Заключительное слово Л.Д Троцкого (газетная версия)

Полная стенограмма выступления Троцкого дается ниже. — И-R

— Можно ли покушаться на прогноз? — ставит вопрос Л Д Троцкий в начале своего заключительного слова. — Что касается ближайших 3—4 лет, то оратор готов присоединиться скептицизму, но и то относительно. Пессимизм уже по отношению к общей линии развития был бы совершенно неправильным, и о ближайших трёх годах нельзя говорить, изолируя их. Следует рассматривать это трёхлетие в перспективе.

Если бы мы пришли к выводу, что капиталистическое хозяйство идёт к бурному развитию, это могло бы оказаться роковым, а при известных условиях оказалась бы роковым для нашего хозяйства. Но докладчики слишком схематично и формально трактовали об основных элементах. Тов. Брукшпан разбирал, циклична или не циклична динамика хозяйства. Циклы выражают внутренний ритм самой материи, но не во всех областях. За время войны, например, капитализм делал превосходные дела. Конъюнктура шла не по Марксу, а по интендантству. Ясно, ведь, для всех, что интендант — против Маркса. В 1919–20 гг. под видом подъема продолжается разрушение. А потом началась расплата за войну, капитализм барахтается в спазмах. А поищите-ка цикличность в спазмах. Надо её искать там, где она есть. Новые границы, масса новых таможен, тысячи новых трудностей, среди которых капитализм судорожно пытается подняться. Л Д Троцкий считает, что упрек в неосторожности подводить эти данные под правильные циклы и построить на этом слишком оптимистичный для капитализма прогноз можно сделать всем трём докладчикам.
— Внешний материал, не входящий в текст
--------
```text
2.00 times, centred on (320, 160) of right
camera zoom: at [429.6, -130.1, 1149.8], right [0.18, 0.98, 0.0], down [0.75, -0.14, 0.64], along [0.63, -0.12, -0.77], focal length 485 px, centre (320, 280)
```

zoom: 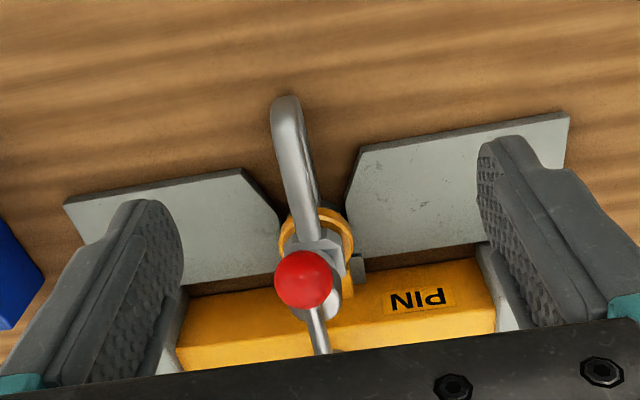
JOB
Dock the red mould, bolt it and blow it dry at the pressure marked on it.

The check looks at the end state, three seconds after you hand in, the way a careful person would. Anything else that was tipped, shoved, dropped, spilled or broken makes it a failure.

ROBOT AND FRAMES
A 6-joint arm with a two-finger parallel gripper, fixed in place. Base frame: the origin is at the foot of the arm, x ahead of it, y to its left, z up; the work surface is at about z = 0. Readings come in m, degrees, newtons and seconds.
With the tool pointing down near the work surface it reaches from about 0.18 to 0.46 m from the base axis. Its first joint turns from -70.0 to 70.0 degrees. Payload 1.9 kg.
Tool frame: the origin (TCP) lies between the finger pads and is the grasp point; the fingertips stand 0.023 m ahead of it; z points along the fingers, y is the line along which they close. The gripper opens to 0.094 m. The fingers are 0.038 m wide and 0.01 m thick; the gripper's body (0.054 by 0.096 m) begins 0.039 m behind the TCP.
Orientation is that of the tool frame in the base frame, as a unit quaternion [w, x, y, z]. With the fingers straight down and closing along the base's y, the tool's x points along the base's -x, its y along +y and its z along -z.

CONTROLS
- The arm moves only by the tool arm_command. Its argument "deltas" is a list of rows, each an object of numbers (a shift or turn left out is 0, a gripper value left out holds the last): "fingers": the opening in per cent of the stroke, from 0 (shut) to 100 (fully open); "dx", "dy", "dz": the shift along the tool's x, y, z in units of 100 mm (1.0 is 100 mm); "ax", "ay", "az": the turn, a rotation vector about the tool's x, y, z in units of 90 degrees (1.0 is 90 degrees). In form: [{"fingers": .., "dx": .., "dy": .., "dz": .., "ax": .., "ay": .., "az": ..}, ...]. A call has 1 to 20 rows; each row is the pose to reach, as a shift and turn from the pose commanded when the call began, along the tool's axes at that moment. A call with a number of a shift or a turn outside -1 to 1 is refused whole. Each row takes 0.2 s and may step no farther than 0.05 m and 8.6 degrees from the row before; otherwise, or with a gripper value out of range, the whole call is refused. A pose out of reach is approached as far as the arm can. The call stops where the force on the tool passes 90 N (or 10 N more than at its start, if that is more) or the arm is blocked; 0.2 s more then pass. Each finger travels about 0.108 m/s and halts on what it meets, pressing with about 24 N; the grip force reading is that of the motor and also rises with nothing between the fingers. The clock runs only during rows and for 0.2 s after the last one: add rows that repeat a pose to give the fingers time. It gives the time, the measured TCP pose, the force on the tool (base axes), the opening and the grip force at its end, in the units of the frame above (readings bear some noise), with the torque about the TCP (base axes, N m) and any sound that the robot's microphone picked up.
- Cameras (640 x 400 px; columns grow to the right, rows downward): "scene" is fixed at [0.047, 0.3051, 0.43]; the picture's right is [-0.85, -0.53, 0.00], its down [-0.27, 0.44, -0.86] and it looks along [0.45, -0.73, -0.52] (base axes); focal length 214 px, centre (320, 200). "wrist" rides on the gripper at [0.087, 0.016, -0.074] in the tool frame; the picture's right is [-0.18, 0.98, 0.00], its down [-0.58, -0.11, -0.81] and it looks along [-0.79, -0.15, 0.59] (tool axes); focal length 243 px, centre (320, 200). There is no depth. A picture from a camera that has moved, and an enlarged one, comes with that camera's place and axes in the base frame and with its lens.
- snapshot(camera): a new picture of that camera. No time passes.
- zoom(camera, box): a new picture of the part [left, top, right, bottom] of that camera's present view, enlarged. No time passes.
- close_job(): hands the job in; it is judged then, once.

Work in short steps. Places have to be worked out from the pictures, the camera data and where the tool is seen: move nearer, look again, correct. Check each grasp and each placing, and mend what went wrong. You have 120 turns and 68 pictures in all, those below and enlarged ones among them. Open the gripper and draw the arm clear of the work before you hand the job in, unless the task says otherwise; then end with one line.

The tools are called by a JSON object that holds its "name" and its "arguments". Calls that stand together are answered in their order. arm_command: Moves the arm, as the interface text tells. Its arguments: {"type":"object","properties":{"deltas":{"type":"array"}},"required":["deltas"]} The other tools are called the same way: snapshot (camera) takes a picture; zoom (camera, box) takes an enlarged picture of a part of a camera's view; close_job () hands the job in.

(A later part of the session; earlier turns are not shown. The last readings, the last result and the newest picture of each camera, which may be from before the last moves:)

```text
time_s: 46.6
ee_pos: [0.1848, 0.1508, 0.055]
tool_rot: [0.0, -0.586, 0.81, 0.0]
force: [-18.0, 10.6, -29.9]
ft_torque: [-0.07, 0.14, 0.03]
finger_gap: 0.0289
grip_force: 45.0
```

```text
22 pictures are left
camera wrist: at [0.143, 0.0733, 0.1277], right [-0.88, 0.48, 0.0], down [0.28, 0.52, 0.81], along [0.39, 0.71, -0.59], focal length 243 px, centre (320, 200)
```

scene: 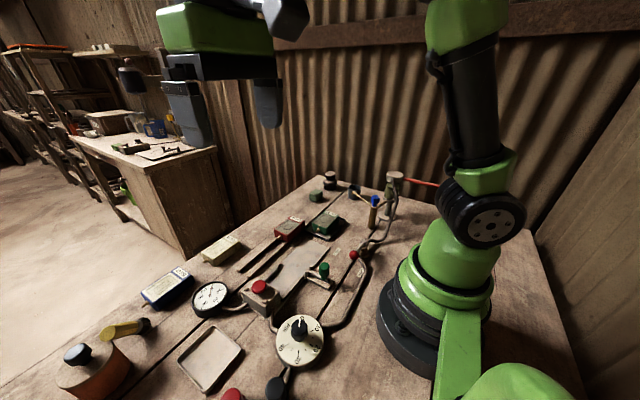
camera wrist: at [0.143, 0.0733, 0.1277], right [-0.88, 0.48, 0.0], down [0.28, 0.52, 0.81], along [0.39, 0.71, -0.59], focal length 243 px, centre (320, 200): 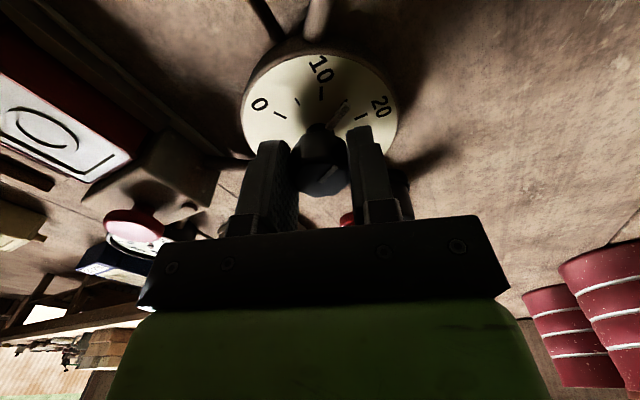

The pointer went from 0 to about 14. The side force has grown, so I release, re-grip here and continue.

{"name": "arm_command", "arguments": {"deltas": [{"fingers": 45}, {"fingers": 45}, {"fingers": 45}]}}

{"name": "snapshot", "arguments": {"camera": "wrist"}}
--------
Цикличность коренным образом связана с обновлением основного капитала, но лишь в докладе тов. Спектатора имеется указание, что колебания капитализма происходят в рамках старого, необновлённого капитала.

Ещё хуже поступил проф. Кондратьев, который идёт по типу больших циклов. Здесь слово «цикл» совершенно не подходит. Американский капитал может задержать развитие Европы, если не случится революция, на несколько столетий. Как это уложит проф. Кондратьев в свою теорию? Американскому капиталу Европа нужна, чтобы уплачивать ему проценты, но в то же время ему нужно, чтобы она была слаба, чтобы она не проявила какой-либо экспансивности по отношению к Америке. Этими двумя углами и определяется душительско–пацифисткое отношение Америки к Европе. По сравнению с нынешним господством Соединённых Штатов, господство Англии было ничтожным, провинциальным.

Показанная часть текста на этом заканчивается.